**Goals**
**A)** Show the exact text of the extract to read starting from "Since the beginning" and stopping at the end of "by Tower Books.".
**B)** Carry the extract to read on from its last sentence.

**Extract to read**
(W. Thut’s cover for the 1970 edition)
So the Amio were deficient, from the very beginning, and were born weaklings, untested, and had gone their own solitary way. […] [Bettyann] would reinfuse in them the vitality that their own development had ultimately denied them and contravene the defeat that was foreshadowed in the limited dreams and ambitions of their father’s father’s father’s father’s father, backward to the time when myth told little that one might truly believe, except that the Amio were always, from the beginning, one” (78).
Since the beginning of the year MPorcius, who presides over MPorcius’ Fiction Log, has reviewed a handful of Kris Neville’s short stories (here and here). Because the name was on my mind and I had not read any of his work in the past, I eagerly picked up a copy of his fix-up novel Bettyann (1970)— which contains contains two previously published stories “Bettyann” (1951), which appeared in New Tales of Space and Time, and “Ouverture” (1954) which appeared in 9 Tales of Space and Time, both edited by Raymond J. Healey. The novel is hard to find as it was only published by Tower Books.

**Available data**
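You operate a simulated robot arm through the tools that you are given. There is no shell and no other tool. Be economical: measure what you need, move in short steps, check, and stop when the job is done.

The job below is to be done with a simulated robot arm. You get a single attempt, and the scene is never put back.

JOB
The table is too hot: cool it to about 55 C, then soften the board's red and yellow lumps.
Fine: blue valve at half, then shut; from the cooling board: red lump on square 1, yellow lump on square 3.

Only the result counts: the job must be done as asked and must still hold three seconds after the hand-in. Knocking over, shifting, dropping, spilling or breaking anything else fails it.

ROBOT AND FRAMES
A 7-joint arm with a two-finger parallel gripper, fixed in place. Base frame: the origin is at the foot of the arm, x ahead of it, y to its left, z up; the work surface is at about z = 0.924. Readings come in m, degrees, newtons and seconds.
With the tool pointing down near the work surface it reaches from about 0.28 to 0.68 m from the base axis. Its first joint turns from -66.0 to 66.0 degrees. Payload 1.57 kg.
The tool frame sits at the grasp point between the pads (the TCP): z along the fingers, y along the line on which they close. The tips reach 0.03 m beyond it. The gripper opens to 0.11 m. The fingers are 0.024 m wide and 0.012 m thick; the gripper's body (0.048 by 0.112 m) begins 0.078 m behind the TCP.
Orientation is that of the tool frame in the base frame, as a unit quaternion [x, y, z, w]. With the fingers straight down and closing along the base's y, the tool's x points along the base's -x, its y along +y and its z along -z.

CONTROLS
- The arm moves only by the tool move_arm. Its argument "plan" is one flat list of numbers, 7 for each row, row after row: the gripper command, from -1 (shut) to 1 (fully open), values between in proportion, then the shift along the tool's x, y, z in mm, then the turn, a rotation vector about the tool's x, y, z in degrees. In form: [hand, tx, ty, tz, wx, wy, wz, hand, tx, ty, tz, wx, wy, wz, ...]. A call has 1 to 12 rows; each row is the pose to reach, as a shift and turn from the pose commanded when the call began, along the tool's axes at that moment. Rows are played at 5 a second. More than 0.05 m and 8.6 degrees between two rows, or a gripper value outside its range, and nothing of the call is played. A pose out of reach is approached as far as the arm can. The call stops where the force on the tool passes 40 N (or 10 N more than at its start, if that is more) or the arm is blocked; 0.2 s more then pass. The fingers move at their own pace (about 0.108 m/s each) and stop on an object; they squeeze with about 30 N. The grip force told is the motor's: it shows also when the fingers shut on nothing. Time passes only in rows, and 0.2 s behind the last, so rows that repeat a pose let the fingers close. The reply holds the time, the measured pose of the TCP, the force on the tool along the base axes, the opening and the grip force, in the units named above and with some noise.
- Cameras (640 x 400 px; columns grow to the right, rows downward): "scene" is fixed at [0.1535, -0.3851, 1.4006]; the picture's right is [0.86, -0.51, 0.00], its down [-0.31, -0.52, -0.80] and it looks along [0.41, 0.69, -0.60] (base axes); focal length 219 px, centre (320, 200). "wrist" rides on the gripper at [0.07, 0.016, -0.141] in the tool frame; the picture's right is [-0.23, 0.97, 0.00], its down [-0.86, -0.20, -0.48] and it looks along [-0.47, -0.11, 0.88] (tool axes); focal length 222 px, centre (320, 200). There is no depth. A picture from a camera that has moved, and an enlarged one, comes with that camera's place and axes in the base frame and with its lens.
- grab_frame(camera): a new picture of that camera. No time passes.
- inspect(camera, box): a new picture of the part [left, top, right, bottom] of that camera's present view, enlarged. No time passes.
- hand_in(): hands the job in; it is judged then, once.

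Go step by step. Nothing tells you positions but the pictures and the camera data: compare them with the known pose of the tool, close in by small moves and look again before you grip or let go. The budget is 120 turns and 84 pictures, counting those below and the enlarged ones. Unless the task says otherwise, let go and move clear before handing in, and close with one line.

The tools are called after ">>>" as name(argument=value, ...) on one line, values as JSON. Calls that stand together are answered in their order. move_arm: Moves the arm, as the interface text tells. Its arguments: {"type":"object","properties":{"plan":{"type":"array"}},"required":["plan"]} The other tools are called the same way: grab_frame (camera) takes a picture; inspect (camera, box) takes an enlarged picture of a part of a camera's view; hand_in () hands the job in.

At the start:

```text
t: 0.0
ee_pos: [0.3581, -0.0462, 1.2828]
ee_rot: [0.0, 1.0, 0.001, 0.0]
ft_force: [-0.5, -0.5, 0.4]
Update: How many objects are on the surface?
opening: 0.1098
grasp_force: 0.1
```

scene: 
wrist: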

**Answers below**
**A)**
Since the beginning of the year MPorcius, who presides over MPorcius’ Fiction Log, has reviewed a handful of Kris Neville’s short stories (here and here). Because the name was on my mind and I had not read any of his work in the past, I eagerly picked up a copy of his fix-up novel Bettyann (1970)— which contains contains two previously published stories “Bettyann” (1951), which appeared in New Tales of Space and Time, and “Ouverture” (1954) which appeared in 9 Tales of Space and Time, both edited by Raymond J. Healey. The novel is hard to find as it was only published by Tower Books.

**B)**
Neville is praised by Barry N. Malzberg as an author, if he had not abandoned the field for the sciences, who could have been among the “ten most honored science fiction writers of his generation” (Malzburg’s intro to Neville’s “Ballenger’s People” in the 1979 Doubleday collection Neglected Visions). Continue reading Book Review: Bettyann, Kris Neville (1970)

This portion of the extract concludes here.